- [Exercise goal]
Below is a listing to write out in full, exactly as given, without its pictures.

- [Provided data]
=======

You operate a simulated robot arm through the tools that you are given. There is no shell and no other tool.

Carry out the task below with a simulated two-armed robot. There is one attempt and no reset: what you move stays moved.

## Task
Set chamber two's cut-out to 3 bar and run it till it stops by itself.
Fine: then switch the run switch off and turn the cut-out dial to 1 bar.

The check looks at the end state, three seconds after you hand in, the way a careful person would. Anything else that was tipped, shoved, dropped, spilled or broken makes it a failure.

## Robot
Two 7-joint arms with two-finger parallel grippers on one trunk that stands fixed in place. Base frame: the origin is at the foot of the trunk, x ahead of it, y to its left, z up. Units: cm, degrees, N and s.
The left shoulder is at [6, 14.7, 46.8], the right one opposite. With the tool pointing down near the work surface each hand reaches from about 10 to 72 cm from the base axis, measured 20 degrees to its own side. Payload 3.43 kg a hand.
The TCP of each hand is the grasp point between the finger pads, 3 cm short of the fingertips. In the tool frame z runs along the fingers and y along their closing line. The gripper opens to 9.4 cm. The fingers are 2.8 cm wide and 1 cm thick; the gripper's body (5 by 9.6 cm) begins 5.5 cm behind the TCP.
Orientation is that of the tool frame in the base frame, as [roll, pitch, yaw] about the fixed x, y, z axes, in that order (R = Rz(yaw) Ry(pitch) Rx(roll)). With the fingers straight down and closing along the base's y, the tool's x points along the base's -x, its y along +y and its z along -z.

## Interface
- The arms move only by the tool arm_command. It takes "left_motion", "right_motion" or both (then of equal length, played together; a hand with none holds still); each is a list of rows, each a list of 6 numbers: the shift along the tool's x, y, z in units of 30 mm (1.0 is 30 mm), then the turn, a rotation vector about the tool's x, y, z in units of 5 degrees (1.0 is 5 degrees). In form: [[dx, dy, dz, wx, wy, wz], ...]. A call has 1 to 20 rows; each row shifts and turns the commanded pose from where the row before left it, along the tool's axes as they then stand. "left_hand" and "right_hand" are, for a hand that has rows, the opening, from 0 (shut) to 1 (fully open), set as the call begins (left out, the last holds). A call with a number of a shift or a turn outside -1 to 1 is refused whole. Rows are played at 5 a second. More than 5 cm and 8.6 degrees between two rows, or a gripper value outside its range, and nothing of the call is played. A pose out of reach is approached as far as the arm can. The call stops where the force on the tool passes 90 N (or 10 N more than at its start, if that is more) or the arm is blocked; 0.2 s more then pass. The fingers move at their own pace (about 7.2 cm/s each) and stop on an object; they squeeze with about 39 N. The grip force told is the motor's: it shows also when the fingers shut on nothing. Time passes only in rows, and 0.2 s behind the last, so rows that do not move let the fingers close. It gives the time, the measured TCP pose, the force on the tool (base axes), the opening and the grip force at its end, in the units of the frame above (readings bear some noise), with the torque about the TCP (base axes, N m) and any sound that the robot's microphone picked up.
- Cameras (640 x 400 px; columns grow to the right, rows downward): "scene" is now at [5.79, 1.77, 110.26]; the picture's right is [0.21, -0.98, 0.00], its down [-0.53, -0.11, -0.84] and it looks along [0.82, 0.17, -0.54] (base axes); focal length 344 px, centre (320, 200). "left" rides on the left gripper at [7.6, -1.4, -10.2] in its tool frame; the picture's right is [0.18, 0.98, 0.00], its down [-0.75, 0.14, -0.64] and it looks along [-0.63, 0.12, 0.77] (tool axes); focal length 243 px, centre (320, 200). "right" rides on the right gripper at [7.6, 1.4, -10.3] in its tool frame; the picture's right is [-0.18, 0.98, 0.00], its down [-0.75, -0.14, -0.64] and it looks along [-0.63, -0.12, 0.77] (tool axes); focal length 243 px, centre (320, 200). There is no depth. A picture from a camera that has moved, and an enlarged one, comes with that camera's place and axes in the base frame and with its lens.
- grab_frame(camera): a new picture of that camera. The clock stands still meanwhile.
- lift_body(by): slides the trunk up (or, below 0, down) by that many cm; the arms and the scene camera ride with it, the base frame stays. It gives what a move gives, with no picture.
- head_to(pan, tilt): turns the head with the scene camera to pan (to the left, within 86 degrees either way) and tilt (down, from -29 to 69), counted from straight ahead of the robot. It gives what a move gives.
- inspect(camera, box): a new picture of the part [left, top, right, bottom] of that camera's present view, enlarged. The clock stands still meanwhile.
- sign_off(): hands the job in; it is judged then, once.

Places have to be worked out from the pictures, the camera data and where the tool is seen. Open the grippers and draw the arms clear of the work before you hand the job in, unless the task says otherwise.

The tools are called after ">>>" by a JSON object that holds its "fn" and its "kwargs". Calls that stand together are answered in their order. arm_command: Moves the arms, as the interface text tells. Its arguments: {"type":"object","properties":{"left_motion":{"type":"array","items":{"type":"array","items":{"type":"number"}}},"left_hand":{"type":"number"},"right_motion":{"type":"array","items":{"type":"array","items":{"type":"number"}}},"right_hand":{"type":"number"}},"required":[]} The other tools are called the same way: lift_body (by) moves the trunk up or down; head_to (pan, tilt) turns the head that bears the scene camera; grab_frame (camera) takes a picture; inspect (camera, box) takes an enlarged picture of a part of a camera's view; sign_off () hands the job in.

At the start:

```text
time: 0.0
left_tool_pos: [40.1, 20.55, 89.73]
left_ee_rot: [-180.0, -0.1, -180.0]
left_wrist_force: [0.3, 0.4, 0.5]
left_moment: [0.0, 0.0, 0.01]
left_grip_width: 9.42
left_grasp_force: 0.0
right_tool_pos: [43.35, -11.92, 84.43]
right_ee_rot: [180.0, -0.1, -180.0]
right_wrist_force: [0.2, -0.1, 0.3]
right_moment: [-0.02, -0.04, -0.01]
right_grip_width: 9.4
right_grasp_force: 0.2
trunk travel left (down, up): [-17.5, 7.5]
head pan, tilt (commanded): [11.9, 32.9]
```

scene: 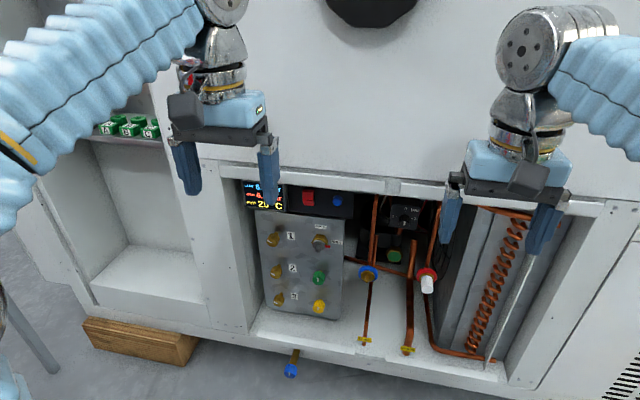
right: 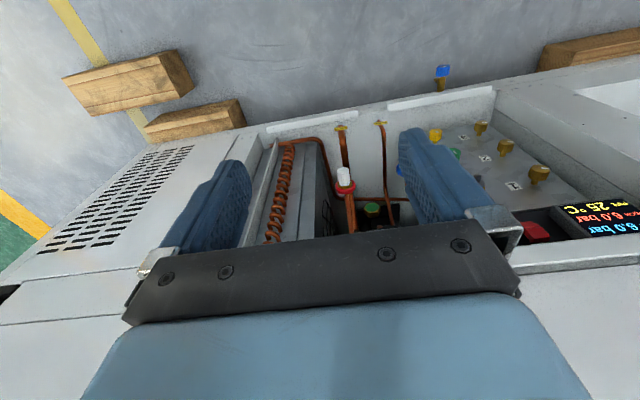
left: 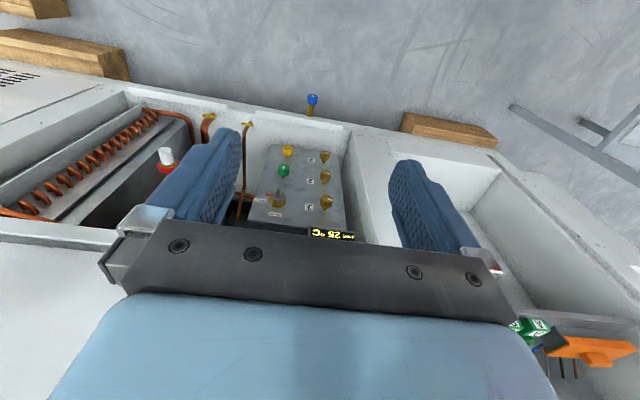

=======

- [Correct response]
You operate a simulated robot arm through the tools that you are given. There is no shell and no other tool.

Carry out the task below with a simulated two-armed robot. There is one attempt and no reset: what you move stays moved.

## Task
Set chamber two's cut-out to 3 bar and run it till it stops by itself.
Fine: then switch the run switch off and turn the cut-out dial to 1 bar.

The check looks at the end state, three seconds after you hand in, the way a careful person would. Anything else that was tipped, shoved, dropped, spilled or broken makes it a failure.

## Robot
Two 7-joint arms with two-finger parallel grippers on one trunk that stands fixed in place. Base frame: the origin is at the foot of the trunk, x ahead of it, y to its left, z up. Units: cm, degrees, N and s.
The left shoulder is at [6, 14.7, 46.8], the right one opposite. With the tool pointing down near the work surface each hand reaches from about 10 to 72 cm from the base axis, measured 20 degrees to its own side. Payload 3.43 kg a hand.
The TCP of each hand is the grasp point between the finger pads, 3 cm short of the fingertips. In the tool frame z runs along the fingers and y along their closing line. The gripper opens to 9.4 cm. The fingers are 2.8 cm wide and 1 cm thick; the gripper's body (5 by 9.6 cm) begins 5.5 cm behind the TCP.
Orientation is that of the tool frame in the base frame, as [roll, pitch, yaw] about the fixed x, y, z axes, in that order (R = Rz(yaw) Ry(pitch) Rx(roll)). With the fingers straight down and closing along the base's y, the tool's x points along the base's -x, its y along +y and its z along -z.

## Interface
- The arms move only by the tool arm_command. It takes "left_motion", "right_motion" or both (then of equal length, played together; a hand with none holds still); each is a list of rows, each a list of 6 numbers: the shift along the tool's x, y, z in units of 30 mm (1.0 is 30 mm), then the turn, a rotation vector about the tool's x, y, z in units of 5 degrees (1.0 is 5 degrees). In form: [[dx, dy, dz, wx, wy, wz], ...]. A call has 1 to 20 rows; each row shifts and turns the commanded pose from where the row before left it, along the tool's axes as they then stand. "left_hand" and "right_hand" are, for a hand that has rows, the opening, from 0 (shut) to 1 (fully open), set as the call begins (left out, the last holds). A call with a number of a shift or a turn outside -1 to 1 is refused whole. Rows are played at 5 a second. More than 5 cm and 8.6 degrees between two rows, or a gripper value outside its range, and nothing of the call is played. A pose out of reach is approached as far as the arm can. The call stops where the force on the tool passes 90 N (or 10 N more than at its start, if that is more) or the arm is blocked; 0.2 s more then pass. The fingers move at their own pace (about 7.2 cm/s each) and stop on an object; they squeeze with about 39 N. The grip force told is the motor's: it shows also when the fingers shut on nothing. Time passes only in rows, and 0.2 s behind the last, so rows that do not move let the fingers close. It gives the time, the measured TCP pose, the force on the tool (base axes), the opening and the grip force at its end, in the units of the frame above (readings bear some noise), with the torque about the TCP (base axes, N m) and any sound that the robot's microphone picked up.
- Cameras (640 x 400 px; columns grow to the right, rows downward): "scene" is now at [5.79, 1.77, 110.26]; the picture's right is [0.21, -0.98, 0.00], its down [-0.53, -0.11, -0.84] and it looks along [0.82, 0.17, -0.54] (base axes); focal length 344 px, centre (320, 200). "left" rides on the left gripper at [7.6, -1.4, -10.2] in its tool frame; the picture's right is [0.18, 0.98, 0.00], its down [-0.75, 0.14, -0.64] and it looks along [-0.63, 0.12, 0.77] (tool axes); focal length 243 px, centre (320, 200). "right" rides on the right gripper at [7.6, 1.4, -10.3] in its tool frame; the picture's right is [-0.18, 0.98, 0.00], its down [-0.75, -0.14, -0.64] and it looks along [-0.63, -0.12, 0.77] (tool axes); focal length 243 px, centre (320, 200). There is no depth. A picture from a camera that has moved, and an enlarged one, comes with that camera's place and axes in the base frame and with its lens.
- grab_frame(camera): a new picture of that camera. The clock stands still meanwhile.
- lift_body(by): slides the trunk up (or, below 0, down) by that many cm; the arms and the scene camera ride with it, the base frame stays. It gives what a move gives, with no picture.
- head_to(pan, tilt): turns the head with the scene camera to pan (to the left, within 86 degrees either way) and tilt (down, from -29 to 69), counted from straight ahead of the robot. It gives what a move gives.
- inspect(camera, box): a new picture of the part [left, top, right, bottom] of that camera's present view, enlarged. The clock stands still meanwhile.
- sign_off(): hands the job in; it is judged then, once.

Places have to be worked out from the pictures, the camera data and where the tool is seen. Open the grippers and draw the arms clear of the work before you hand the job in, unless the task says otherwise.

The tools are called after ">>>" by a JSON object that holds its "fn" and its "kwargs". Calls that stand together are answered in their order. arm_command: Moves the arms, as the interface text tells. Its arguments: {"type":"object","properties":{"left_motion":{"type":"array","items":{"type":"array","items":{"type":"number"}}},"left_hand":{"type":"number"},"right_motion":{"type":"array","items":{"type":"array","items":{"type":"number"}}},"right_hand":{"type":"number"}},"required":[]} The other tools are called the same way: lift_body (by) moves the trunk up or down; head_to (pan, tilt) turns the head that bears the scene camera; grab_frame (camera) takes a picture; inspect (camera, box) takes an enlarged picture of a part of a camera's view; sign_off () hands the job in.

At the start:

```text
time: 0.0
left_tool_pos: [40.1, 20.55, 89.73]
left_ee_rot: [-180.0, -0.1, -180.0]
left_wrist_force: [0.3, 0.4, 0.5]
left_moment: [0.0, 0.0, 0.01]
left_grip_width: 9.42
left_grasp_force: 0.0
right_tool_pos: [43.35, -11.92, 84.43]
right_ee_rot: [180.0, -0.1, -180.0]
right_wrist_force: [0.2, -0.1, 0.3]
right_moment: [-0.02, -0.04, -0.01]
right_grip_width: 9.4
right_grasp_force: 0.2
trunk travel left (down, up): [-17.5, 7.5]
head pan, tilt (commanded): [11.9, 32.9]
```

scene: 
right: 
left: 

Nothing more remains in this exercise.